A man found dead in the Great Smoky Mountains National Park was not killed by a bear, according to an autopsy released Monday, but by an accidental meth overdose.
William Lee Hill, Jr, 30, was found dead off-trail in the park on Sept. 9, 2018, about two miles north of Cades Cove. A bear had been feeding on Hill's body, and was still nearby.
Because of fears that Hill had been killed by the bear, it was trapped and euthanized a few days later.
A preliminary autopsy was inconclusive as to what killed Hill, but now the Knox County Regional Forensic Center has completed its examination and determined that Hill was not killed by the bear.
According to the report, "An autopsy revealed extensive postmortem animal predation, but no findings of antemortem/perimortem trauma (i.e.
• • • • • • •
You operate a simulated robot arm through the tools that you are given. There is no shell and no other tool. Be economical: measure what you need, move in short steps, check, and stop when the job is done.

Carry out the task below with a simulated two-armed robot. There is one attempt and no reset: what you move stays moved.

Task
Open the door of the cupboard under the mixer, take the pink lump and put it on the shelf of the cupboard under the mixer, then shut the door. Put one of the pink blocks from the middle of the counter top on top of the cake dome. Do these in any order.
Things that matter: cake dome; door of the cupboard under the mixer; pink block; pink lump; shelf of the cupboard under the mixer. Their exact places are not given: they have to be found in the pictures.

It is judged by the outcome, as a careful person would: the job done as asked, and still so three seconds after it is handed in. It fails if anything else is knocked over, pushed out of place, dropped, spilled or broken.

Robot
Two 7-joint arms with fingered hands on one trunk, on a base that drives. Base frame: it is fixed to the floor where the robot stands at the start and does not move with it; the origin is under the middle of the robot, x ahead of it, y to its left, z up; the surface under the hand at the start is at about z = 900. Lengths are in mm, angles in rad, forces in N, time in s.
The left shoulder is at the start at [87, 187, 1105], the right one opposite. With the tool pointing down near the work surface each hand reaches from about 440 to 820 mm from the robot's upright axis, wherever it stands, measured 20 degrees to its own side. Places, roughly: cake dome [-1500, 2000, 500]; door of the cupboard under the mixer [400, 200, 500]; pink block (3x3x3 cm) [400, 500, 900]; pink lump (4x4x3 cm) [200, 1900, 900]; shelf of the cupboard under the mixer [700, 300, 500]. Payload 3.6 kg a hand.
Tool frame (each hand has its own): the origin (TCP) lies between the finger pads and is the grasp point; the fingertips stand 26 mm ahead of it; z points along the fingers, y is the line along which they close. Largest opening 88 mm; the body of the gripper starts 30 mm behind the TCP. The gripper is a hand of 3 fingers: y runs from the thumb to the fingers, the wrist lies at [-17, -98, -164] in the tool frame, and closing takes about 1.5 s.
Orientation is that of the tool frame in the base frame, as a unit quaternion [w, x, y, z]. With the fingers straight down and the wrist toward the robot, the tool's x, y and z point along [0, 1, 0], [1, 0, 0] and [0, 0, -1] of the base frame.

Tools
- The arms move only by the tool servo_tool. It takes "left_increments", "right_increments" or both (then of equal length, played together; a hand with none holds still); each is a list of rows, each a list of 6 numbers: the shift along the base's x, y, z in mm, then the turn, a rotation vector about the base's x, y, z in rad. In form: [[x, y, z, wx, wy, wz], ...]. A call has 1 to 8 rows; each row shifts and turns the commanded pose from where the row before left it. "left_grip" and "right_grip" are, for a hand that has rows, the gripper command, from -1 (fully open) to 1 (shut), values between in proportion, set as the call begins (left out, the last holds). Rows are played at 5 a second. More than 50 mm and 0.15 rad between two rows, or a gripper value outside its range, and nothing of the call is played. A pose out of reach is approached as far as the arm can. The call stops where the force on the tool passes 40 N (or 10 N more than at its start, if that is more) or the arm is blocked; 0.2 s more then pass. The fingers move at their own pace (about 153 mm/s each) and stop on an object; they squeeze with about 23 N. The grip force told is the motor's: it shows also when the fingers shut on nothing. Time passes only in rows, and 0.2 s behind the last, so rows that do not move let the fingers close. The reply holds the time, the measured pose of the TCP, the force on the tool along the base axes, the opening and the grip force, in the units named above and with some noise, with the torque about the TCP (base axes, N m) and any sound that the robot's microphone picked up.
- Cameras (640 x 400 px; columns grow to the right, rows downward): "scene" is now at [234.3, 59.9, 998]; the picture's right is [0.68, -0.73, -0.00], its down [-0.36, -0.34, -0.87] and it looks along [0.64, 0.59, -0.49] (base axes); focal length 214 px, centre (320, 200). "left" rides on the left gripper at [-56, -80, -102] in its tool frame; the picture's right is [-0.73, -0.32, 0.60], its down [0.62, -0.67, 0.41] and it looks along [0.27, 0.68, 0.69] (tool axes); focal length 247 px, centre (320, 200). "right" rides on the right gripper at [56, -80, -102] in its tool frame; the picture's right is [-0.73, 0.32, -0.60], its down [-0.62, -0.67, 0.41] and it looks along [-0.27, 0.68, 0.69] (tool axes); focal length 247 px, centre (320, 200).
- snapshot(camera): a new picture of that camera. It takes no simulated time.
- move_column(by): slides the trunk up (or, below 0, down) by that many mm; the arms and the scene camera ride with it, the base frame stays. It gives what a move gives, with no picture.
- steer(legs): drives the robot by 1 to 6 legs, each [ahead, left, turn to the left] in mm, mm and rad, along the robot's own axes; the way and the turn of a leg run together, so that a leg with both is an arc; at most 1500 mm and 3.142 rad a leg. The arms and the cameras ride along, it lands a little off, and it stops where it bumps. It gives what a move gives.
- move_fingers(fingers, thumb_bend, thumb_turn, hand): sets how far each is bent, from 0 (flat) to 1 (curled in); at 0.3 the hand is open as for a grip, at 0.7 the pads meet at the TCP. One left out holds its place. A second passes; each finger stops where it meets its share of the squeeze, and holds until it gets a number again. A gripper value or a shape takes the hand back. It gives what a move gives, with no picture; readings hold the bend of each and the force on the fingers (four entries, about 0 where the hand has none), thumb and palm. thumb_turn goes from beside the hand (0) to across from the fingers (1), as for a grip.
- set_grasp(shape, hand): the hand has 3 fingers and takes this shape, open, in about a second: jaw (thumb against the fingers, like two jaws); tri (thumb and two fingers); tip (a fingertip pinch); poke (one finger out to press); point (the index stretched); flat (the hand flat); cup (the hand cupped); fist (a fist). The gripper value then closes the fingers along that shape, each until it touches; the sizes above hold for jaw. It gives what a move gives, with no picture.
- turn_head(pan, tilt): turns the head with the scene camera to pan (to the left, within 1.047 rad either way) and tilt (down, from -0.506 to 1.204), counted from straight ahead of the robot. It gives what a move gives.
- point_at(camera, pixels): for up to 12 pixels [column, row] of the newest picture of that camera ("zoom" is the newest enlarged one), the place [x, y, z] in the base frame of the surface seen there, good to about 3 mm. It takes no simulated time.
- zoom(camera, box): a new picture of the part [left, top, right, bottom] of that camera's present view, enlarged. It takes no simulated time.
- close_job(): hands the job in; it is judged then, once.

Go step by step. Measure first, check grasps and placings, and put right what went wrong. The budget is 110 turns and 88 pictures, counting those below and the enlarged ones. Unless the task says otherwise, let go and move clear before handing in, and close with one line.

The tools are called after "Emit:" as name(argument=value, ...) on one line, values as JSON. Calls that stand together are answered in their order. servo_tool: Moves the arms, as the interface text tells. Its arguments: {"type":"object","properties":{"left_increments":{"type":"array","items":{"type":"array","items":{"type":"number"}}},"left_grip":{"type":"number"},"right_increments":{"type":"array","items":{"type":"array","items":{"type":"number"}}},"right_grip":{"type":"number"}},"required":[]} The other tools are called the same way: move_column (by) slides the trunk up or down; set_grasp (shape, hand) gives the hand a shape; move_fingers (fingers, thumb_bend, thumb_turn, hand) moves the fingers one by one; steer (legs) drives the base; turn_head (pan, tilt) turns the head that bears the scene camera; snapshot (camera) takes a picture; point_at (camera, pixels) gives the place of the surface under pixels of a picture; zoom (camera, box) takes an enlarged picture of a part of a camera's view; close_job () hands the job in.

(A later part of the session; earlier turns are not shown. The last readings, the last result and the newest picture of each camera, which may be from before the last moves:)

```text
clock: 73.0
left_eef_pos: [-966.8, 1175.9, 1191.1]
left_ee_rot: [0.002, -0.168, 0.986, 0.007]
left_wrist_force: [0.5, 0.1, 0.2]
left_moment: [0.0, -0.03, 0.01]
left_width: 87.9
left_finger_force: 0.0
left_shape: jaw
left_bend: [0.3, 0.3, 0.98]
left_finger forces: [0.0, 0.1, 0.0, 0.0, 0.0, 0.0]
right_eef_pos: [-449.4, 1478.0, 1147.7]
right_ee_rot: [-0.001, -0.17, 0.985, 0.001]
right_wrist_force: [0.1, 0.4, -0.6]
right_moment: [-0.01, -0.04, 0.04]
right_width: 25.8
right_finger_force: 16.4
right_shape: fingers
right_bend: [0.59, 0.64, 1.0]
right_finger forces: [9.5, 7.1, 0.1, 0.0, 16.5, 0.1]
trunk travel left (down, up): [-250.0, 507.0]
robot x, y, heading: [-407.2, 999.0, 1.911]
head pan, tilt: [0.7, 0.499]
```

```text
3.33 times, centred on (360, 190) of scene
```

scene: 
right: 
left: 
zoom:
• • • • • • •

Mr. Hill was not attacked by a bear)."
The bear, however, had been eating parts of Hill's body.
The Blount County man had been searching for ginseng in the park with a friend, and the two became separated.
When searchers found his body, according to the autopsy, there were syringes and drug paraphernalia located near the body, according to the National Park Service. Also, according to the autopsy, Hill had a history of intravenous drug abuse including methamphetamine.
Without a clear cause of death at the time, park officials decided to euthanize the bear in the interest of public safety.
The park is home to an estimated 1,500 bears. It is not common for bears to exhibit aggressive behavior towards humans, though bears that become accustomed to being fed can be a danger to the park's 11 million visitors a year.
Park staffers use aversive-conditioning techniques and, on rare occasions, euthanize individual bears that pose a threat to visitor safety.